- Dataset extract
⟨
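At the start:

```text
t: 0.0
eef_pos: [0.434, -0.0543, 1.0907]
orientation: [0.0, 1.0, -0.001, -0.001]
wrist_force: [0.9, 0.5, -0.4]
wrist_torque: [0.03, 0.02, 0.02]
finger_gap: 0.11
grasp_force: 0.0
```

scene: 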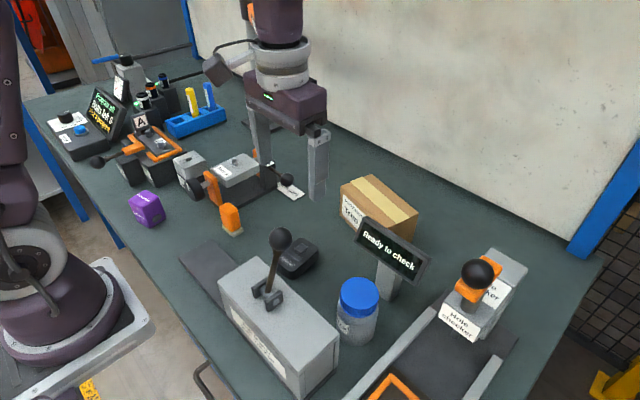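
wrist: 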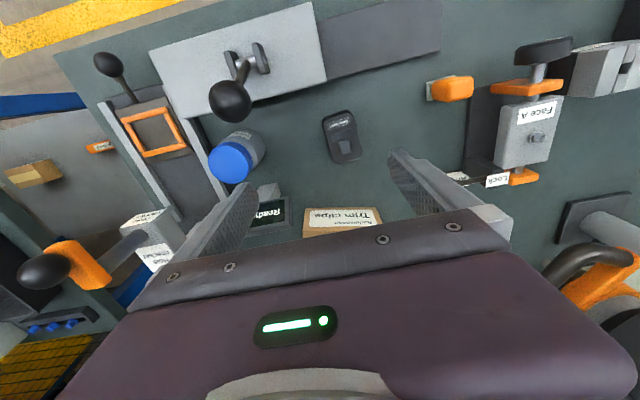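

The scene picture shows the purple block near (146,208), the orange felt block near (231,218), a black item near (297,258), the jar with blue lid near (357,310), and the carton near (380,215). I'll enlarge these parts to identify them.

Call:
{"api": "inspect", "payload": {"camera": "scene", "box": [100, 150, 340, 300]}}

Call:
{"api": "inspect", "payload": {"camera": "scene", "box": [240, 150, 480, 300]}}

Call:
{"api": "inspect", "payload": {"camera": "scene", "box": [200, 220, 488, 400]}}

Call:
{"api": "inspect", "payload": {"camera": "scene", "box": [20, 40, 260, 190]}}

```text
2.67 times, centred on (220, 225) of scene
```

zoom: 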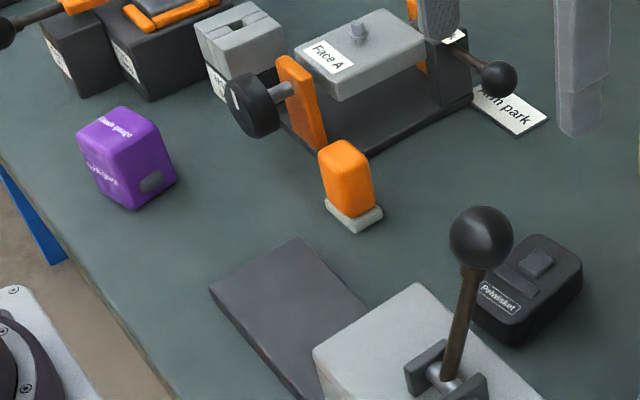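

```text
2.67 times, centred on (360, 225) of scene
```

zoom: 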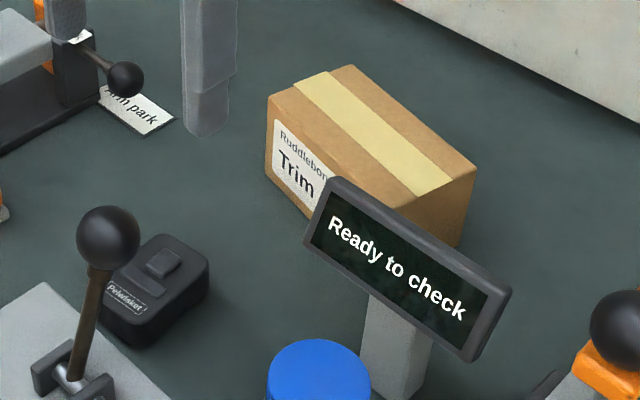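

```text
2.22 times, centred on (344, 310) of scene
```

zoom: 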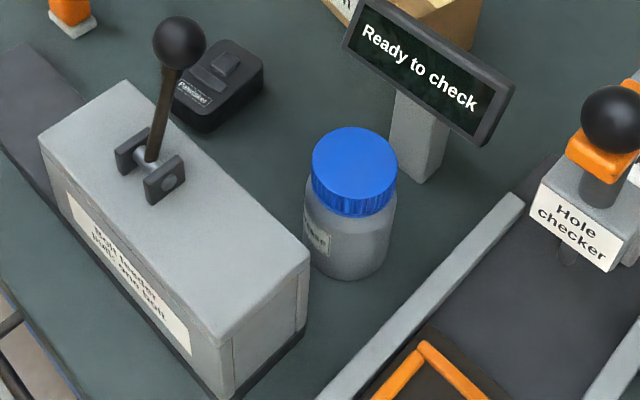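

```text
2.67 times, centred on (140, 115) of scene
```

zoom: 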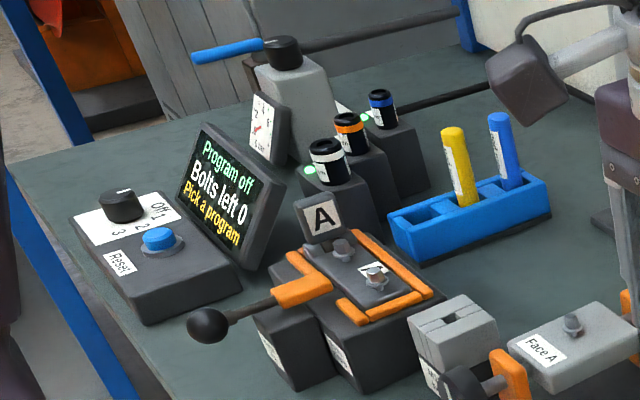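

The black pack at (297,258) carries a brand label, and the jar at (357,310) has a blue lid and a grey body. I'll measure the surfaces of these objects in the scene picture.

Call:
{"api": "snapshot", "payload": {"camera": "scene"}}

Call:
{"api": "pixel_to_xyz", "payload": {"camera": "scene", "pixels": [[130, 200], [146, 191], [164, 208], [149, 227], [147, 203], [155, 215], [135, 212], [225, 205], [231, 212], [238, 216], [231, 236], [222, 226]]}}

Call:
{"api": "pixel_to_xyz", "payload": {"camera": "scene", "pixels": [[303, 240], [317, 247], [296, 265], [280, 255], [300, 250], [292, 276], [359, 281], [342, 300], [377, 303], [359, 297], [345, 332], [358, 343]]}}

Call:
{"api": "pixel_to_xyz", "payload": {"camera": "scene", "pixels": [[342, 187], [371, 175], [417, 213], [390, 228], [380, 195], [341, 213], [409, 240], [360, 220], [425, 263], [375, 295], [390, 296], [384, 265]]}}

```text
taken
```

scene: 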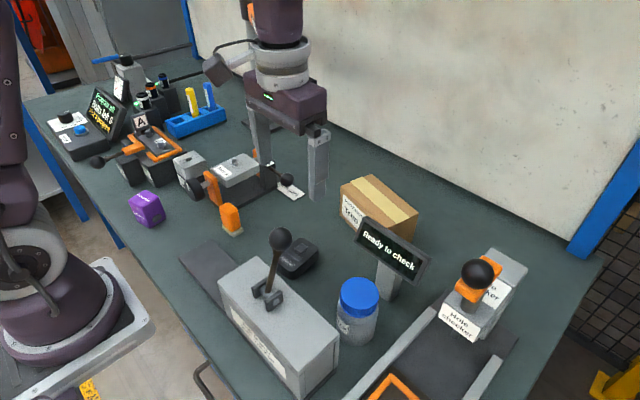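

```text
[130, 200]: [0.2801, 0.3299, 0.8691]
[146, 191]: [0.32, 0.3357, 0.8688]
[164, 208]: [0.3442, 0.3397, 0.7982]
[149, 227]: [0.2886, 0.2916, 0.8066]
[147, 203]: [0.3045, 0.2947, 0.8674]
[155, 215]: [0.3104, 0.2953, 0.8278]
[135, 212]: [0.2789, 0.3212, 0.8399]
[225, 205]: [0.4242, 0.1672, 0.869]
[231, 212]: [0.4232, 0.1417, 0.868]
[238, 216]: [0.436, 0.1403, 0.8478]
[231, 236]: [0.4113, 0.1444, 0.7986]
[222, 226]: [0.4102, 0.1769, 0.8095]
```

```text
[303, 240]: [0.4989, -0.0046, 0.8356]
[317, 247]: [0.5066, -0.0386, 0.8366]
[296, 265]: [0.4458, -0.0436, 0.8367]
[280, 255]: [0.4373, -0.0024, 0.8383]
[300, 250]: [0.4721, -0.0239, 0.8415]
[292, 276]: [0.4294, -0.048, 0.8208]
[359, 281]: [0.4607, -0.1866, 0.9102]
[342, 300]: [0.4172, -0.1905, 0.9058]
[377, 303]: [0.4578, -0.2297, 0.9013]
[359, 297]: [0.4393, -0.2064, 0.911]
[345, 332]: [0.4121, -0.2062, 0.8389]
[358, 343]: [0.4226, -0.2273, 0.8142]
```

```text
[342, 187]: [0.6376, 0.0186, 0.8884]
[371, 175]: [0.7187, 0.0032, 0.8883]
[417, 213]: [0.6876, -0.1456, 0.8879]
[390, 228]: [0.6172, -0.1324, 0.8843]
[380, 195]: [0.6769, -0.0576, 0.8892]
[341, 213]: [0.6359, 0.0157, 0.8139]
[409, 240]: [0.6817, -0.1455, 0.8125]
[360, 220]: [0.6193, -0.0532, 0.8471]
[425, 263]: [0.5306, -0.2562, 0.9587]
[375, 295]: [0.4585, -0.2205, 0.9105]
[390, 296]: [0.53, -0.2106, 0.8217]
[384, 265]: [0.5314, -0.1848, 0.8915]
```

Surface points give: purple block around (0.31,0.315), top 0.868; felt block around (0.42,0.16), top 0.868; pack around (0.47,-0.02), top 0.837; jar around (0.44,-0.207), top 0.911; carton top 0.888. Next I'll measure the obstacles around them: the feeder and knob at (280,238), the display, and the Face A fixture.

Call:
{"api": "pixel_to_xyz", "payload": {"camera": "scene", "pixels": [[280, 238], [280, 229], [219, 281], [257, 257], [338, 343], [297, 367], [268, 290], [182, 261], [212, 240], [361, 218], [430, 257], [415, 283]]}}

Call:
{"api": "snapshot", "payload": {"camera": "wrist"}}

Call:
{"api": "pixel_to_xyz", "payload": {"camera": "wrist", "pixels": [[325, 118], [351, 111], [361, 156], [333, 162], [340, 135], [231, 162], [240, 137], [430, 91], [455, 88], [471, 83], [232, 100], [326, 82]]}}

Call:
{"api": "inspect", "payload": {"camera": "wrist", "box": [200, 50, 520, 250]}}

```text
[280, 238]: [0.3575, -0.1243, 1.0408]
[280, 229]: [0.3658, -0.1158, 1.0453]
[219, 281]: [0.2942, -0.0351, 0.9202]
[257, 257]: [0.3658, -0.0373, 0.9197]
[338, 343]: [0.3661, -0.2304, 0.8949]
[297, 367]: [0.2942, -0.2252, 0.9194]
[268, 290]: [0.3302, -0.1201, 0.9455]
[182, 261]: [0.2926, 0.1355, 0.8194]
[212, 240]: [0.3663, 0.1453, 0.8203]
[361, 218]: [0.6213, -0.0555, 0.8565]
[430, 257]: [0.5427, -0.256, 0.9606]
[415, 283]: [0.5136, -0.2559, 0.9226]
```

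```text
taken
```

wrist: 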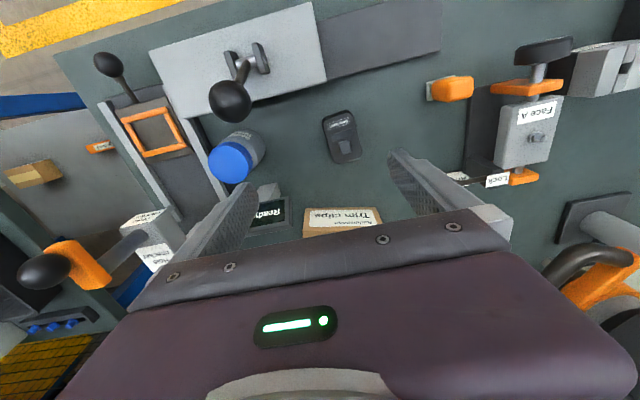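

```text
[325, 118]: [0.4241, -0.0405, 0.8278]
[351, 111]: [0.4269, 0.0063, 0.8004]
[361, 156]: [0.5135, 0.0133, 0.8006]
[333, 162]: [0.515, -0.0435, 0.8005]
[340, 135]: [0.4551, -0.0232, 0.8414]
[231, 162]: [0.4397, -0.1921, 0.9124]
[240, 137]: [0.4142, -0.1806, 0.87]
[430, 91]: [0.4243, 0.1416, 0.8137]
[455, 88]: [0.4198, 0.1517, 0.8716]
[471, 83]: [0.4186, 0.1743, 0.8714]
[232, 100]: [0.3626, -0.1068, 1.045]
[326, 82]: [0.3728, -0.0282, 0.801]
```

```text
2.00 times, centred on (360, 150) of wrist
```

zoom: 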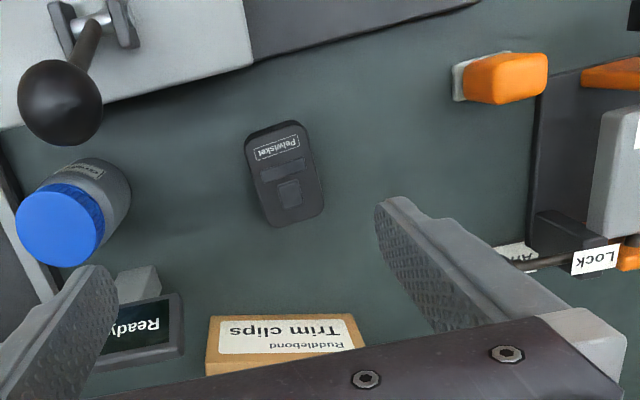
⟩
- Your instructions
Reproduce the listing word for word and omit its pictures. The answer is a JSON array that holds each line as a string and skips blank lines.

- Output for this task
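[
  "At the start:",
  "```text",
  "t: 0.0",
  "eef_pos: [0.434, -0.0543, 1.0907]",
  "orientation: [0.0, 1.0, -0.001, -0.001]",
  "wrist_force: [0.9, 0.5, -0.4]",
  "wrist_torque: [0.03, 0.02, 0.02]",
  "finger_gap: 0.11",
  "grasp_force: 0.0",
  "```",
  "scene: ",
  "wrist: ",
  "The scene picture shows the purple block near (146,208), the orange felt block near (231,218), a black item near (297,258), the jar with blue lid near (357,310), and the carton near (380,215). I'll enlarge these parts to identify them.",
  "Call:",
  "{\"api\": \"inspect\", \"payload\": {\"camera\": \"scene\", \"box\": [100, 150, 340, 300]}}",
  "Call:",
  "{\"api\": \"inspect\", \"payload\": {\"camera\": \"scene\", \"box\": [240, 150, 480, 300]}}",
  "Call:",
  "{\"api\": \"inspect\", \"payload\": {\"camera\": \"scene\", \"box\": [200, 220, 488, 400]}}",
  "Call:",
  "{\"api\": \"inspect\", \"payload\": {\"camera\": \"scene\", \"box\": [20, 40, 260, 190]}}",
  "```text",
  "2.67 times, centred on (220, 225) of scene",
  "```",
  "zoom: ",
  "```text",
  "2.67 times, centred on (360, 225) of scene",
  "```",
  "zoom: ",
  "```text",
  "2.22 times, centred on (344, 310) of scene",
  "```",
  "zoom: ",
  "```text",
  "2.67 times, centred on (140, 115) of scene",
  "```",
  "zoom: ",
  "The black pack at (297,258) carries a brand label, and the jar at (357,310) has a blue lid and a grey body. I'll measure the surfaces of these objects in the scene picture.",
  "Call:",
  "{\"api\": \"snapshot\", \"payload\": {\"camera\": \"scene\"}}",
  "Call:",
  "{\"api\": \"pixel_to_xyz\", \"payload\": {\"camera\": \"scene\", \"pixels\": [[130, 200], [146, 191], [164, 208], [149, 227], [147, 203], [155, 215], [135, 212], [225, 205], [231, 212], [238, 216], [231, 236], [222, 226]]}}",
  "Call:",
  "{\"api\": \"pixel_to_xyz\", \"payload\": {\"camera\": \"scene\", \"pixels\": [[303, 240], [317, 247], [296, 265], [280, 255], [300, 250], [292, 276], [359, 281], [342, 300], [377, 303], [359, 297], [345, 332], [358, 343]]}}",
  "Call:",
  "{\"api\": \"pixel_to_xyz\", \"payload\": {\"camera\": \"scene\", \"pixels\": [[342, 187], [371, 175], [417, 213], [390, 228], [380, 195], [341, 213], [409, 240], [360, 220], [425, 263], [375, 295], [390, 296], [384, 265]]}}",
  "```text",
  "taken",
  "```",
  "scene: ",
  "```text",
  "[130, 200]: [0.2801, 0.3299, 0.8691]",
  "[146, 191]: [0.32, 0.3357, 0.8688]",
  "[164, 208]: [0.3442, 0.3397, 0.7982]",
  "[149, 227]: [0.2886, 0.2916, 0.8066]",
  "[147, 203]: [0.3045, 0.2947, 0.8674]",
  "[155, 215]: [0.3104, 0.2953, 0.8278]",
  "[135, 212]: [0.2789, 0.3212, 0.8399]",
  "[225, 205]: [0.4242, 0.1672, 0.869]",
  "[231, 212]: [0.4232, 0.1417, 0.868]",
  "[238, 216]: [0.436, 0.1403, 0.8478]",
  "[231, 236]: [0.4113, 0.1444, 0.7986]",
  "[222, 226]: [0.4102, 0.1769, 0.8095]",
  "```",
  "```text",
  "[303, 240]: [0.4989, -0.0046, 0.8356]",
  "[317, 247]: [0.5066, -0.0386, 0.8366]",
  "[296, 265]: [0.4458, -0.0436, 0.8367]",
  "[280, 255]: [0.4373, -0.0024, 0.8383]",
  "[300, 250]: [0.4721, -0.0239, 0.8415]",
  "[292, 276]: [0.4294, -0.048, 0.8208]",
  "[359, 281]: [0.4607, -0.1866, 0.9102]",
  "[342, 300]: [0.4172, -0.1905, 0.9058]",
  "[377, 303]: [0.4578, -0.2297, 0.9013]",
  "[359, 297]: [0.4393, -0.2064, 0.911]",
  "[345, 332]: [0.4121, -0.2062, 0.8389]",
  "[358, 343]: [0.4226, -0.2273, 0.8142]",
  "```",
  "```text",
  "[342, 187]: [0.6376, 0.0186, 0.8884]",
  "[371, 175]: [0.7187, 0.0032, 0.8883]",
  "[417, 213]: [0.6876, -0.1456, 0.8879]",
  "[390, 228]: [0.6172, -0.1324, 0.8843]",
  "[380, 195]: [0.6769, -0.0576, 0.8892]",
  "[341, 213]: [0.6359, 0.0157, 0.8139]",
  "[409, 240]: [0.6817, -0.1455, 0.8125]",
  "[360, 220]: [0.6193, -0.0532, 0.8471]",
  "[425, 263]: [0.5306, -0.2562, 0.9587]",
  "[375, 295]: [0.4585, -0.2205, 0.9105]",
  "[390, 296]: [0.53, -0.2106, 0.8217]",
  "[384, 265]: [0.5314, -0.1848, 0.8915]",
  "```",
  "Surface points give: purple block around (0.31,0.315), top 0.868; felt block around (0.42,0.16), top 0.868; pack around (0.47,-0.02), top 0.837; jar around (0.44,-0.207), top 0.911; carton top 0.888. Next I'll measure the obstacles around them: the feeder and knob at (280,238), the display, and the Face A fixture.",
  "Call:",
  "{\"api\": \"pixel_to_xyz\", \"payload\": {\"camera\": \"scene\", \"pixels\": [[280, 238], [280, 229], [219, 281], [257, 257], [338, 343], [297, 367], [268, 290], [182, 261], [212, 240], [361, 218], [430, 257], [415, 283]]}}",
  "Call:",
  "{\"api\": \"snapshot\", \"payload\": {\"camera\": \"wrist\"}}",
  "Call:",
  "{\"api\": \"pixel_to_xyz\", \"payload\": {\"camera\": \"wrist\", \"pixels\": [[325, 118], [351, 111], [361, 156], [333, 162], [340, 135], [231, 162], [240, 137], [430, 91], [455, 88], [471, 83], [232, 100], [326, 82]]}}",
  "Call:",
  "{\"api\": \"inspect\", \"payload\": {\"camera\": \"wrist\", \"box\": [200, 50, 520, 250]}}",
  "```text",
  "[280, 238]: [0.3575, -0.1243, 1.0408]",
  "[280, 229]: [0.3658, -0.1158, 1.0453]",
  "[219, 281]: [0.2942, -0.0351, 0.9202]",
  "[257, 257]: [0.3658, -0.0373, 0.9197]",
  "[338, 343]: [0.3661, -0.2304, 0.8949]",
  "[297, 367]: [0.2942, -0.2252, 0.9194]",
  "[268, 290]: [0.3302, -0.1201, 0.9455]",
  "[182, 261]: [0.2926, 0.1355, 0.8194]",
  "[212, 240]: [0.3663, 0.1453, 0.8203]",
  "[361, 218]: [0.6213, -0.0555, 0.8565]",
  "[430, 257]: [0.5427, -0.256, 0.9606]",
  "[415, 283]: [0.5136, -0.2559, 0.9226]",
  "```",
  "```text",
  "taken",
  "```",
  "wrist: ",
  "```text",
  "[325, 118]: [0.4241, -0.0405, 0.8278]",
  "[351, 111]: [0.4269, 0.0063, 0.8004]",
  "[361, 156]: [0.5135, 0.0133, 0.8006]",
  "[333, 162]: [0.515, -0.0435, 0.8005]",
  "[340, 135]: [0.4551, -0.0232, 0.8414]",
  "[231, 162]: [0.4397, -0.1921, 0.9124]",
  "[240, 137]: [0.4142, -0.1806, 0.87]",
  "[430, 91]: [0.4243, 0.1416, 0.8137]",
  "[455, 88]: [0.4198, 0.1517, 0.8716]",
  "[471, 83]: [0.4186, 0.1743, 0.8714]",
  "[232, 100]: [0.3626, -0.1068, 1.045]",
  "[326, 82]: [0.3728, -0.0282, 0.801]",
  "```",
  "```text",
  "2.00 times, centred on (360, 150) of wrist",
  "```",
  "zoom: "
]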